Please write the excerpted passage out a second time.

◆ EXCERPTED PASSAGE:
* START *

La civiltà perduta a Babilonia

Antichi insediamenti mesopotamici, città storiche e mirabili come Ur, Uruk, Ninive e Babilonia, un patrimonio archeologico immenso. Già strangolata da un embargo che aveva portato allo smembramento del Dipartimento delle Antichità, oggi la Terra dei due fiumi, l’Iraq, rischia di soccombere definitivamente. Sotto una pioggia di missili e granate ma anche sotto l’incombente minaccia di nuovi e indiscriminati saccheggi.

L’odierna invasione e i bombardamenti in Iraq hanno riaperto scenari e riproposto quesiti identici a quelli di tredici anni fa, all’epoca della prima guerra del Golfo. Di nuovo, e con maggiore enfasi, il drammatico contrasto tra la dichiarata ma in realtà insufficiente intelligenza di missili, bombe, e altri sofisticati strumentari di distruzione, e la effettiva o presumibile minaccia di danni o distruzioni dell’immenso patrimonio archeologico e storico-artistico conservato in territorio iracheno, ha stimolato una messe di interventi, commenti e pareri – a vario livello di competenza e aggiornamento – da parte di esperti e meno esperti del settore. La Terra dei due fiumi – con le sue antiche mirabili città (Ur, Uruk, Ninive, Babilonia, Assur, Seleucia, Ctesifonte, e altre a scelta), con i suoi tesori artistici ed epigrafici custoditi nel Museo di Baghdad e in altri musei locali (primo tra i quali quello di Mossul) – si è dunque ripresentata all’attenzione del grande pubblico, nel contesto di un convulso panorama bellico in continua e drammatica evoluzione.

* END *

◆ GIVEN INFORMATION:
* START *

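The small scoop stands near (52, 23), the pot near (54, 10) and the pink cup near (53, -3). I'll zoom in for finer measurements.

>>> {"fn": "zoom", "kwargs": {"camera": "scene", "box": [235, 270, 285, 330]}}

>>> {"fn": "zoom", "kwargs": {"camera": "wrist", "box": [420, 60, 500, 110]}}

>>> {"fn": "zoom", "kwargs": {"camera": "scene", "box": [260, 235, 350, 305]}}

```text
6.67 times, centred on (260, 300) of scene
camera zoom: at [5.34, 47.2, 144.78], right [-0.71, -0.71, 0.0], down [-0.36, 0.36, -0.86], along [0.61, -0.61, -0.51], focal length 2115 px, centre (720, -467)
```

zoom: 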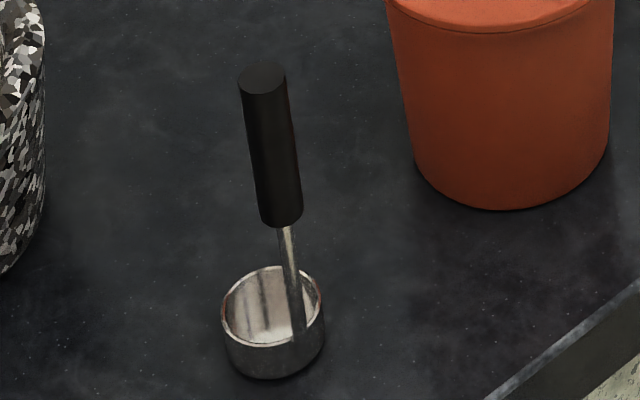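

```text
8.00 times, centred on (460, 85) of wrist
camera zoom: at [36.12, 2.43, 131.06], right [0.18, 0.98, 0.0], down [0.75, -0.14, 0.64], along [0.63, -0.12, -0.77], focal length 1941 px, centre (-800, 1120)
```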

* END *

◆ THE RESULT:
La civiltà perduta a Babilonia

Antichi insediamenti mesopotamici, città storiche e mirabili come Ur, Uruk, Ninive e Babilonia, un patrimonio archeologico immenso. Già strangolata da un embargo che aveva portato allo smembramento del Dipartimento delle Antichità, oggi la Terra dei due fiumi, l’Iraq, rischia di soccombere definitivamente. Sotto una pioggia di missili e granate ma anche sotto l’incombente minaccia di nuovi e indiscriminati saccheggi.

L’odierna invasione e i bombardamenti in Iraq hanno riaperto scenari e riproposto quesiti identici a quelli di tredici anni fa, all’epoca della prima guerra del Golfo. Di nuovo, e con maggiore enfasi, il drammatico contrasto tra la dichiarata ma in realtà insufficiente intelligenza di missili, bombe, e altri sofisticati strumentari di distruzione, e la effettiva o presumibile minaccia di danni o distruzioni dell’immenso patrimonio archeologico e storico-artistico conservato in territorio iracheno, ha stimolato una messe di interventi, commenti e pareri – a vario livello di competenza e aggiornamento – da parte di esperti e meno esperti del settore. La Terra dei due fiumi – con le sue antiche mirabili città (Ur, Uruk, Ninive, Babilonia, Assur, Seleucia, Ctesifonte, e altre a scelta), con i suoi tesori artistici ed epigrafici custoditi nel Museo di Baghdad e in altri musei locali (primo tra i quali quello di Mossul) – si è dunque ripresentata all’attenzione del grande pubblico, nel contesto di un convulso panorama bellico in continua e drammatica evoluzione.